(Entries from robot sessions)
-- -- --

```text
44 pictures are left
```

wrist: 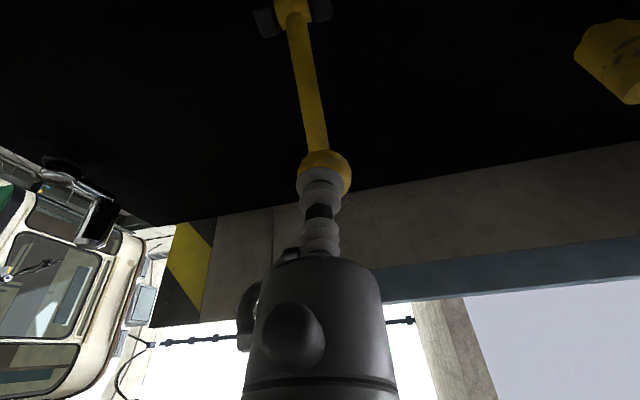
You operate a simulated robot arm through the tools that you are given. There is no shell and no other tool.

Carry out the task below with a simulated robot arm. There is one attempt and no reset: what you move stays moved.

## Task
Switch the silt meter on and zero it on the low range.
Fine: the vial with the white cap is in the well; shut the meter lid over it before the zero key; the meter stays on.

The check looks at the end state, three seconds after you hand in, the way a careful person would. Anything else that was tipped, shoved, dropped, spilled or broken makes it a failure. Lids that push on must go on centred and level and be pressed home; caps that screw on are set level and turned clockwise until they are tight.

-- -- --

## Exercise details
Copy out all of the data word for word. Do not carry over any picture.

## Expected answer
```text
44 pictures are left
```

wrist: 
You operate a simulated robot arm through the tools that you are given. There is no shell and no other tool.

Carry out the task below with a simulated robot arm. There is one attempt and no reset: what you move stays moved.

## Task
Switch the silt meter on and zero it on the low range.
Fine: the vial with the white cap is in the well; shut the meter lid over it before the zero key; the meter stays on.

The check looks at the end state, three seconds after you hand in, the way a careful person would. Anything else that was tipped, shoved, dropped, spilled or broken makes it a failure. Lids that push on must go on centred and level and be pressed home; caps that screw on are set level and turned clockwise until they are tight.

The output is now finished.